Start SUPPLIED TEXT

Let’s be honest; odds are a big part of this whole deal. However, that is not all there is to it. What I want to do in these sets of “Running your own business” articles is to tell you part of what it will take to make the shift from becoming employed to becoming self-employed. What that means in English, for those of us who don’t like fancy corporate talk, is that I will try and outline what it will take you to go from being someone’s bitch to becoming your own boss.
Let’s get the assumptions out of the way first. You have an idea, and you’ve done your market research. If you haven’t, look for any book that tells you on what research you need to do to get your business off the floor. Market research is critical, as is good marketing. But what you need to keep in mind is that having a good product / service and a good marketing strategy is not all you need for your business to succeed. These are your basic requirements. No product / service = no business = no money = keep the job = stay in bitch mode.
So, what do you need to execute your own marketing strategy, sell your product or service, perform, and walk away with or retain a happy customer and a big cheque (or check if you’re in the US)?
The Three Ds of Entrepreneurship
Drive
Drive. Drive. Drive. By the way, that’s just ONE of the 3 Ds spelled out 3 times. Yes, you need drive. The drive to succeed, to sell, to perform, to win, to dominate and to not be somebody else’s bitch. What is important here is for you to have the mind set to break out of taking orders from someone else. That was the reason I chose to become self employed. I knew I had the skill set. I knew I had a unique deliverable, even if my service was competing with others out there, and I knew I had a decent marketing strategy. But above all of that, I had the drive to do business. The drive to be better than my former co-workers, and the drive to make it happen. Unless you cannoy work 16 hours a day 5 days a week and survive on 4 hours of sleep every night, going back to a job should not be an option. Business is going to succeed if you go all in.
For a more graphic explanation, think of driving only ONE car at a time. You can’t drive two, and if you try to drive two, you will wreck both. There are few who can handle both a job and a business, and unless you are that hardworking, I suggest you stick to one thing, and give your whole hearted attention to driving that one vehicle, which, in this case, would be your business.

End SUPPLIED TEXT
Start DATASET SECTION

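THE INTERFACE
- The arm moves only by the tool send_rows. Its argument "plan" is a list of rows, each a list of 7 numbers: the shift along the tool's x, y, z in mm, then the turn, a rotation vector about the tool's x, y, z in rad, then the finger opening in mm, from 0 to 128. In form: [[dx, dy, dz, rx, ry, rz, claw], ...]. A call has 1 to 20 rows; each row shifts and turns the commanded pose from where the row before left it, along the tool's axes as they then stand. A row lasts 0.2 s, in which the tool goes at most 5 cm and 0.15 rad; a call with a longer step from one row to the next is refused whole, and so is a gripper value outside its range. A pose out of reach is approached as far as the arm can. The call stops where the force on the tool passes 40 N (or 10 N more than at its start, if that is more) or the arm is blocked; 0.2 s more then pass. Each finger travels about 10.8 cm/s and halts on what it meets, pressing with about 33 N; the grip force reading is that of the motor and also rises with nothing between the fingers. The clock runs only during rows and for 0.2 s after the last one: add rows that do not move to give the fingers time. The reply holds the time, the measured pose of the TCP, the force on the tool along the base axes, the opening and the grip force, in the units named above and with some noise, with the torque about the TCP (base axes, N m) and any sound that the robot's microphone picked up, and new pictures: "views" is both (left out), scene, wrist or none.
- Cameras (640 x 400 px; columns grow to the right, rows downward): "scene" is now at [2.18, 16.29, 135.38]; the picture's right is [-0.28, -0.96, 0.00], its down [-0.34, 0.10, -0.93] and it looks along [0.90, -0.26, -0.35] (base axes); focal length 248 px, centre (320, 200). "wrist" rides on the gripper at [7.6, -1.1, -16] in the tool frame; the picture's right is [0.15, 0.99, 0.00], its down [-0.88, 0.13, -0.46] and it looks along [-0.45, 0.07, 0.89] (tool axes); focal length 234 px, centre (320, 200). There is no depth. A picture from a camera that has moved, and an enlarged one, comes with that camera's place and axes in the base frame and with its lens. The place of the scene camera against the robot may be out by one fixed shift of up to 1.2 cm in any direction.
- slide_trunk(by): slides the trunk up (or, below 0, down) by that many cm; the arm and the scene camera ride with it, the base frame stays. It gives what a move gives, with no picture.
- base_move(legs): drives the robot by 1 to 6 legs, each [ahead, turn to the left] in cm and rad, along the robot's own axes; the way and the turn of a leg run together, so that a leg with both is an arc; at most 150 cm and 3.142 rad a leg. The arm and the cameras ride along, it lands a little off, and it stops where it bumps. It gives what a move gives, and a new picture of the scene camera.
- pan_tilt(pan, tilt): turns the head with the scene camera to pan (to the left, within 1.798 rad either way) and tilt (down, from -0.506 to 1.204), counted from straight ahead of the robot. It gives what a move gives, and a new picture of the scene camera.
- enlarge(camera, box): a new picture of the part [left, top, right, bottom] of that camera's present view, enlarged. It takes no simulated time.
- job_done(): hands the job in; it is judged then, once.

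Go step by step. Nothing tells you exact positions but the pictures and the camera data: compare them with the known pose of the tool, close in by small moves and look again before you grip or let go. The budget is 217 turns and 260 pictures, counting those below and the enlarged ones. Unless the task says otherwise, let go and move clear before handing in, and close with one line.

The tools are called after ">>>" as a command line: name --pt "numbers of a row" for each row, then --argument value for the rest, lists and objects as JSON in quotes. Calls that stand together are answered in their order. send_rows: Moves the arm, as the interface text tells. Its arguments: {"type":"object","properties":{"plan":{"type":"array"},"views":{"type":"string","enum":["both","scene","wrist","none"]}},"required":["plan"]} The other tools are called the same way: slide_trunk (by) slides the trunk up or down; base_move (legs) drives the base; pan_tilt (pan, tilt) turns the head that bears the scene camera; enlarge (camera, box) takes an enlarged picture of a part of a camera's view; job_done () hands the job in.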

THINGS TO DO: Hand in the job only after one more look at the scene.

End DATASET SECTION

THINGS TO DO:
A) Retype precisely, and only, the span of lines that opens at the line containing "- Cameras (640" and closes at the line containing "Go step by step.", both inclusive.
B) Carry the supplied text on from its last sentence.

PER-TASK ANSWERS:
A)
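- Cameras (640 x 400 px; columns grow to the right, rows downward): "scene" is now at [2.18, 16.29, 135.38]; the picture's right is [-0.28, -0.96, 0.00], its down [-0.34, 0.10, -0.93] and it looks along [0.90, -0.26, -0.35] (base axes); focal length 248 px, centre (320, 200). "wrist" rides on the gripper at [7.6, -1.1, -16] in the tool frame; the picture's right is [0.15, 0.99, 0.00], its down [-0.88, 0.13, -0.46] and it looks along [-0.45, 0.07, 0.89] (tool axes); focal length 234 px, centre (320, 200). There is no depth. A picture from a camera that has moved, and an enlarged one, comes with that camera's place and axes in the base frame and with its lens. The place of the scene camera against the robot may be out by one fixed shift of up to 1.2 cm in any direction.
- slide_trunk(by): slides the trunk up (or, below 0, down) by that many cm; the arm and the scene camera ride with it, the base frame stays. It gives what a move gives, with no picture.
- base_move(legs): drives the robot by 1 to 6 legs, each [ahead, turn to the left] in cm and rad, along the robot's own axes; the way and the turn of a leg run together, so that a leg with both is an arc; at most 150 cm and 3.142 rad a leg. The arm and the cameras ride along, it lands a little off, and it stops where it bumps. It gives what a move gives, and a new picture of the scene camera.
- pan_tilt(pan, tilt): turns the head with the scene camera to pan (to the left, within 1.798 rad either way) and tilt (down, from -0.506 to 1.204), counted from straight ahead of the robot. It gives what a move gives, and a new picture of the scene camera.
- enlarge(camera, box): a new picture of the part [left, top, right, bottom] of that camera's present view, enlarged. It takes no simulated time.
- job_done(): hands the job in; it is judged then, once.

Go step by step. Nothing tells you exact positions but the pictures and the camera data: compare them with the known pose of the tool, close in by small moves and look again before you grip or let go. The budget is 217 turns and 260 pictures, counting those below and the enlarged ones. Unless the task says otherwise, let go and move clear before handing in, and close with one line.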

B)
Dedication
Remember how you sometimes had nothing to do at work and you went around chatting to all the different people at work, browsing the web, looking up old friends on Facebook and waiting for that clock to get to 5 pm so you can get up and go home? Well, those days are over. With a business, with an entrepreneur, with the drive you need to succeed, the clock does not tick from 9 to 5. It’s more a case of 9 AND 5. You have to get the job done if you want to get the money: it’s just that simple. This means working many extra hours even if you undersold yourself, delivering an excellent end product because you are the boss and no will be around to check your work), and not wasting any time doing silly things you did on the job. You must dedicate yourself, your attention and your energy to your business. If you aren’t dedicated, it becomes extremely difficult to manage your time (especially if you’re working from home), deliver a customer satisfying product, or resisting the temptation to log into MSN and Yahoo Messenger and chat up your old friends. You must re-arrange your priorities and dedicate a specific number of hours to your business DAILY, or you will never get around to actually doing the business.
Determination
This is probably the D that most startup and small business owners struggle with. You have to be totally and utterly determined to succeed, or you simply won’t. Get used to hearing know and listening to negativity. The odds are against you, but keep in mind that knowing that only puts you in a position to be better prepared for these odds. It’s not easy running your own business, and many people struggle with how difficult it is to get things done, primarily because as a small business owner you are dependent on other people. But the trick is to keep plugging away. If you are determined to succeed, you will eventually make it happen.
Ultimately, determination is about mindset. For someone who is determined, something that goes wrong is one failed attempt at doing something. For another person, the same thing going wrong could mean loss of hope, and that’s the one thing you cannot have as a small business owner: loss of hope. Stay focused, stay determined, stay on track and make sure that you are persistent and remind yourself of how determined, dedicated, and driven you are to succeed and get the job done.
Stay tuned for more small business and entrepreneurship articles.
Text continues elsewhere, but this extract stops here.